German industrial orders exhibited a perplexing dichotomy in September 2025, according to preliminary data released by Destatis, the national statistics office. While overall new orders rose by a modest 1.1% compared to August, adjusted for seasonal and calendar variations, a deeper examination reveals underlying vulnerabilities within the German manufacturing sector, raising concerns about the sustainability of the recovery. The exclusion of substantial, one-off contracts paints a far less optimistic picture, with orders declining by 1.9% month-on-month.
The three-month comparison further underscores this fragility. Orders contracted by 3.0% in the third quarter of 2025 compared to the second and excluding large projects, the decline narrowed slightly to 1.5%. A subsequent revision of August’s initial figures revealed a steeper-than-previously-reported drop of 0.4% compared to July, a clear indication of intermittent instability.
The positive performance observed in September was largely attributable to growth within specific segments. The automotive industry (+3.2%) and the production of electrical equipment (+9.5%) provided notable impetus, alongside a 7.5% surge in orders for specialized transport vehicles, including aerospace, shipbuilding and military equipment. However, this relatively positive outlook was significantly dampened by a dramatic 19.0% collapse in orders for metal products, a consequence of prior month volatility stemming from large contracts fulfillment. Further contributing to the overall uneasiness, new orders in the metal manufacturing and processing sub-sectors also registered a substantial decline of 5.6%.
While orders for intermediate goods rose by 1.4% and consumer goods by a healthier 6.2%, investment goods orders remained stagnant, suggesting a lack of confidence amongst businesses regarding future capital expenditures.
Despite a seemingly encouraging 3.5% increase in foreign orders, a closer look reveals a divergence in performance. Orders from within the Eurozone grew at a slower pace of 2.1%, while those originating from outside the currency bloc climbed by an above-average 4.3%. In contrast, domestic orders contracted by a worrying 2.5%, signaling weakening demand within Germany’s core economy.
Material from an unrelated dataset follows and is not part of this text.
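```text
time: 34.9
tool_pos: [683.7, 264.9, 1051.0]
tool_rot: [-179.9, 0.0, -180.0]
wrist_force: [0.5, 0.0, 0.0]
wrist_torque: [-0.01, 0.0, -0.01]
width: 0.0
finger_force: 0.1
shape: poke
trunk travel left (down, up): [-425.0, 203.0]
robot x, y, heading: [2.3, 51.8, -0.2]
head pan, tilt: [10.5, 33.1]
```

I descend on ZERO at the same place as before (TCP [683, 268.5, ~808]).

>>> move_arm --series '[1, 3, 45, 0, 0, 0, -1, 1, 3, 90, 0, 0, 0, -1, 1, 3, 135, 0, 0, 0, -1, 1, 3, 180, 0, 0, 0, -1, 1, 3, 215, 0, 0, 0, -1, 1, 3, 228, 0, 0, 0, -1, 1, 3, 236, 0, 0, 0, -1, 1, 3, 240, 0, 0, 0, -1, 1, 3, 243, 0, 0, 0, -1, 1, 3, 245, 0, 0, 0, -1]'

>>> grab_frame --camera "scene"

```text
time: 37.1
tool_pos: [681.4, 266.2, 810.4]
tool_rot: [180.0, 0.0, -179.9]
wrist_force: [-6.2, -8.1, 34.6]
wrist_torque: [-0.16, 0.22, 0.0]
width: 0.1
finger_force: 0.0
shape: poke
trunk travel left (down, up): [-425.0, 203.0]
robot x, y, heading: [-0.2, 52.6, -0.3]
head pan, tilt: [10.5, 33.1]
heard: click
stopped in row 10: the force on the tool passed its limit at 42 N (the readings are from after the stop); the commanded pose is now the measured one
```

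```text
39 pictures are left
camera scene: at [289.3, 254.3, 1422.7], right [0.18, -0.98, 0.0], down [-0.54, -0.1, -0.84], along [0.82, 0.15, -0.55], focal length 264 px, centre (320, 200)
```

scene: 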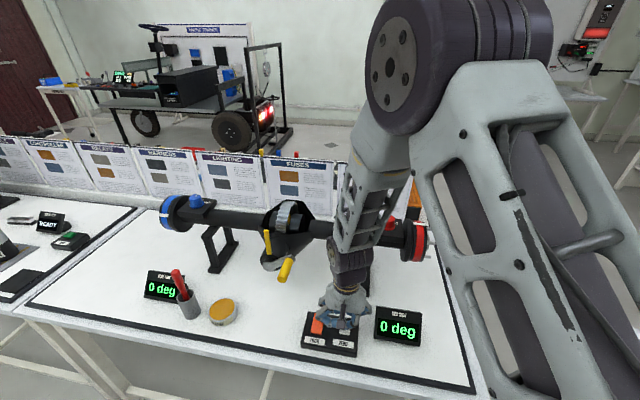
Adding to the complex picture, the real turnover in manufacturing declined by 2.1% in September compared to August and by 2.7% when compared to the same month in the previous year. This downward trend has continued, with a revised August figure indicating a 0.6% decline compared to July.
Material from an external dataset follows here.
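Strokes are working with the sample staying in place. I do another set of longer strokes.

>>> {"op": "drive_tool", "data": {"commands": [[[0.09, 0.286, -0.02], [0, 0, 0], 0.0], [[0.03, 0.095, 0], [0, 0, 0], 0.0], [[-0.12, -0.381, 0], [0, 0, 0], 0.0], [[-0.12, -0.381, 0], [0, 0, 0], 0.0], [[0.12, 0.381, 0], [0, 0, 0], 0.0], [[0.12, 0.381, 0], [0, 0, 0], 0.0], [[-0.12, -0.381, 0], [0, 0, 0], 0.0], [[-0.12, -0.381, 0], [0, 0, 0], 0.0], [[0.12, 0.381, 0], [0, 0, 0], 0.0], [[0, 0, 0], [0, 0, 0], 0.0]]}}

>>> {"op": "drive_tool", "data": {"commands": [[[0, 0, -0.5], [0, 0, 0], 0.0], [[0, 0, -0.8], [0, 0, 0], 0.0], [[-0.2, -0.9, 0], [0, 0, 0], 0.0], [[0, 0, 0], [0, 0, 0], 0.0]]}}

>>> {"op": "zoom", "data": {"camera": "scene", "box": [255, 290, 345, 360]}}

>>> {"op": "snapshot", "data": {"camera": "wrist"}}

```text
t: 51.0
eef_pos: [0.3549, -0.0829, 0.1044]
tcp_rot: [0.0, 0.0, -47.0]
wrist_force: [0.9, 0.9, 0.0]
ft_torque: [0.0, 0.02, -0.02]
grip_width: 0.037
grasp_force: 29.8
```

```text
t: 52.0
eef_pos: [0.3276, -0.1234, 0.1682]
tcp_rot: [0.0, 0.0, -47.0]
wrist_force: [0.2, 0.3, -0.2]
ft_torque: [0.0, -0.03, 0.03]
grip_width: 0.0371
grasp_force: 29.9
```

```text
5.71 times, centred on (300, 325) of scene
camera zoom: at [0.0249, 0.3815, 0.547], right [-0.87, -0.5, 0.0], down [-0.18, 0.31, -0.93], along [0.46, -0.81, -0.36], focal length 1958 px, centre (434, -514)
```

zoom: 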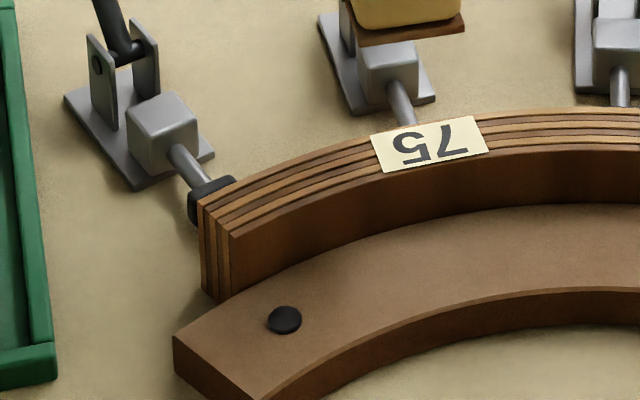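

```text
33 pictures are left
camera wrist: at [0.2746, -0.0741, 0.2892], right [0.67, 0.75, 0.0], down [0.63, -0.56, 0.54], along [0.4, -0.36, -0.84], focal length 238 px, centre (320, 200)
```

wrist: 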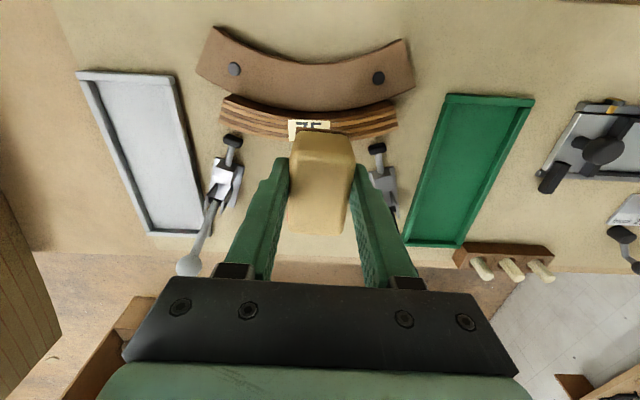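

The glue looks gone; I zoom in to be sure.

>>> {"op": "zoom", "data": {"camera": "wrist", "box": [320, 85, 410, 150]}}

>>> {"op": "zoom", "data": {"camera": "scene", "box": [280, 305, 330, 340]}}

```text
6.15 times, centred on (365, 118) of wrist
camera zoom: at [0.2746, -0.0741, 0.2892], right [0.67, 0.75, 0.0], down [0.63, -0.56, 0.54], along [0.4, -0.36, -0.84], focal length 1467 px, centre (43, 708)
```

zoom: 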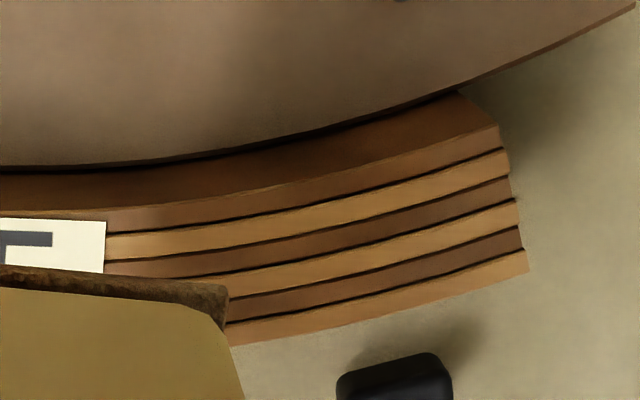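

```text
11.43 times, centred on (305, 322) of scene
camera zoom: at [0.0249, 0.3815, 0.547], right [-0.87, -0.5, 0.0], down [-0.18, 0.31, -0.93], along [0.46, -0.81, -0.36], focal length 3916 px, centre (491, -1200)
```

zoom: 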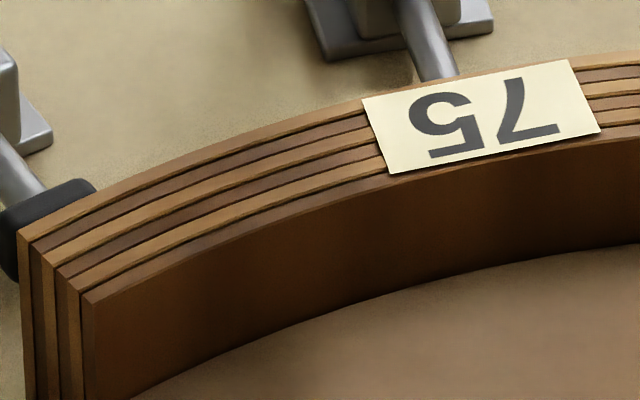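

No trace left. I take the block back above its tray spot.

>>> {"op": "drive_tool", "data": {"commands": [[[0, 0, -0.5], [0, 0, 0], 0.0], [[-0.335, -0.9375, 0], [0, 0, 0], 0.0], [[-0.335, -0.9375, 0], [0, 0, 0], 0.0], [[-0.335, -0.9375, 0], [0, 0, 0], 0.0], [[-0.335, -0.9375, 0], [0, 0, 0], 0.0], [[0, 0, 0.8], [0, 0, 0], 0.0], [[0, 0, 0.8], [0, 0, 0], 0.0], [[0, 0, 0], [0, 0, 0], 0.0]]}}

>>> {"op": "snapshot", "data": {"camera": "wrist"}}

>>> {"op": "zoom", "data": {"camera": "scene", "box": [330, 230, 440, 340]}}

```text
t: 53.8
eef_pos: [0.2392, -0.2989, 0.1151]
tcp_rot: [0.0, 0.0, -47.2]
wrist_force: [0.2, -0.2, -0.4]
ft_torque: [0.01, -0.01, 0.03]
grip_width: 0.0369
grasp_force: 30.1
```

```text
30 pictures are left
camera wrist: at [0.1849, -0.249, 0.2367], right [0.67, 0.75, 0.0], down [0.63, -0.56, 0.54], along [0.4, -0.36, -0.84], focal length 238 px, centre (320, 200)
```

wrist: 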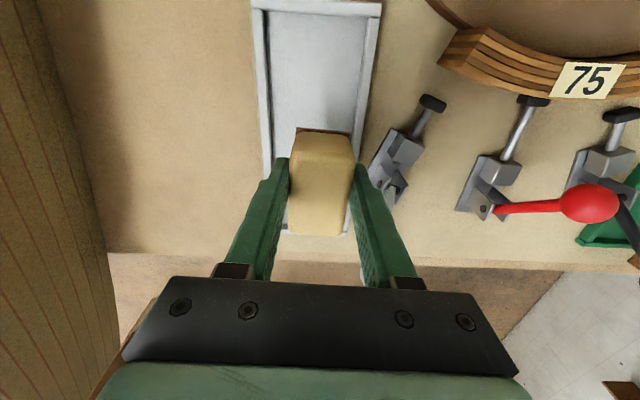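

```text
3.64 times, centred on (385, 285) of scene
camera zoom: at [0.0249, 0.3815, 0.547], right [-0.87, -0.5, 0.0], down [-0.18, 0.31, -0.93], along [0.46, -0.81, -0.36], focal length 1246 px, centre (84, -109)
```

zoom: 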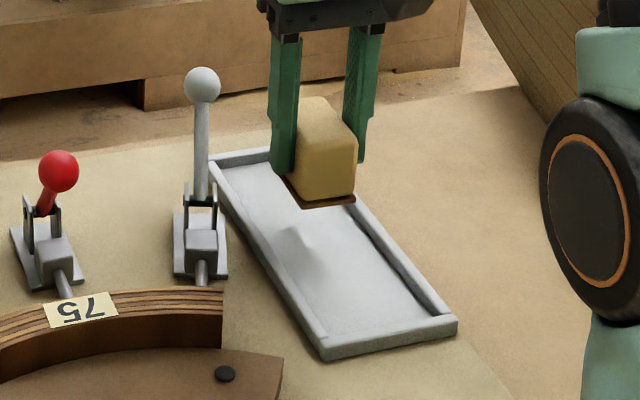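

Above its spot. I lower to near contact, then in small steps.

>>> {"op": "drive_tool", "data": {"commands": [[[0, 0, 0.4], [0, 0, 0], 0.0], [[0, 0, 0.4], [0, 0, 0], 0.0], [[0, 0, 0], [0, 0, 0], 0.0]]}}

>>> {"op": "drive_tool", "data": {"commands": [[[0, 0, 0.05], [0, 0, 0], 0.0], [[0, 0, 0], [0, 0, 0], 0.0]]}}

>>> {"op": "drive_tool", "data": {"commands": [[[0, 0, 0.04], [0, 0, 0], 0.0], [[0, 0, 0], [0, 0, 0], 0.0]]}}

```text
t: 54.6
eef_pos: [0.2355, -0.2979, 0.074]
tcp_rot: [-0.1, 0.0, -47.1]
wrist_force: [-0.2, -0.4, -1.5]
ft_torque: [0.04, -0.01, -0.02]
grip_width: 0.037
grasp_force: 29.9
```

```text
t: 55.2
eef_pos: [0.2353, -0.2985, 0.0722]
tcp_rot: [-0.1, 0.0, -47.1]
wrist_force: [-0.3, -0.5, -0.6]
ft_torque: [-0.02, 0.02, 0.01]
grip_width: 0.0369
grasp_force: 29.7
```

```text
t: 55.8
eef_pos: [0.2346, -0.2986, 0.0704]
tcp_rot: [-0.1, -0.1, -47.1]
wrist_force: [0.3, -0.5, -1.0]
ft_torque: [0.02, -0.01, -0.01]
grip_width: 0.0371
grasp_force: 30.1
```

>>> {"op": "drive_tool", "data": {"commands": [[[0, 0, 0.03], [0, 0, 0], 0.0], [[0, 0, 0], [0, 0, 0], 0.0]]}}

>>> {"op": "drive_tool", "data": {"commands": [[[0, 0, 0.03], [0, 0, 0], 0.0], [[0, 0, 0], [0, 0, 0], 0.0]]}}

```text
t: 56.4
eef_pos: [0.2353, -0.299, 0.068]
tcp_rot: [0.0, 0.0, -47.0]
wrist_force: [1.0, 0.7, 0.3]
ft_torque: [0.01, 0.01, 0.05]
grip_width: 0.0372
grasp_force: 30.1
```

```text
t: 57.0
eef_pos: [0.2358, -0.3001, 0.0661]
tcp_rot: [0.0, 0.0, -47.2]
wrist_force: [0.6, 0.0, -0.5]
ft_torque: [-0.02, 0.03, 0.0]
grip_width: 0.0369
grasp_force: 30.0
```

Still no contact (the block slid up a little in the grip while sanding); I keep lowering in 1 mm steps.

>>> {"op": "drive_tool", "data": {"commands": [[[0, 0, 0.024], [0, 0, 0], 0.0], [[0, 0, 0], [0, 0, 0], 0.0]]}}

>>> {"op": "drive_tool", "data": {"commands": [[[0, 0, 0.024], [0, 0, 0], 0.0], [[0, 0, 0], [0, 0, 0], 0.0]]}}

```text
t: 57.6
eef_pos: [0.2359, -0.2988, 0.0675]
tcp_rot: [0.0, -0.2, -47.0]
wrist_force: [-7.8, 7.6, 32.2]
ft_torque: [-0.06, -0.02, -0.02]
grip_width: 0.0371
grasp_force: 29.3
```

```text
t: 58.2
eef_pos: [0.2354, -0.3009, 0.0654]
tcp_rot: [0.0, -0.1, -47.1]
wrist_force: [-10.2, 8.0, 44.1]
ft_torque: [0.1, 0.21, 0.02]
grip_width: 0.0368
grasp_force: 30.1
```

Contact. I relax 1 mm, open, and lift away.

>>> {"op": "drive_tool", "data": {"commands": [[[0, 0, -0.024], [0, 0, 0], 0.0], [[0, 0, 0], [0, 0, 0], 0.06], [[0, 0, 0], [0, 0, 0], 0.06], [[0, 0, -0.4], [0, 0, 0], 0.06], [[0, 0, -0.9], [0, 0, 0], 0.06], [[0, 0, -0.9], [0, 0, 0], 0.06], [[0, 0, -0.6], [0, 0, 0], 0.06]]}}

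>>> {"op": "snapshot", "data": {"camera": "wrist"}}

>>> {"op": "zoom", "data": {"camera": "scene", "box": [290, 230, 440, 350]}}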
The data invites critical inquiry into Germany’s economic resilience. Is the reliance on specific sectors like automotive and electrical equipment a sustainable driver of growth, or is it masking deeper structural issues? The contraction in domestic orders raises concerns about consumer and business confidence, while the stagnation in investment goods indicates a cautious approach to future expansion. The disparity in performance across different export destinations could be indicative of shifting global trade dynamics, requiring Berlin to proactively reassess its trade strategies. Ultimately, the latest figures underscore the need for a far more granular and sustained effort to bolster the foundations of the German industrial base and navigate the evolving geopolitical landscape.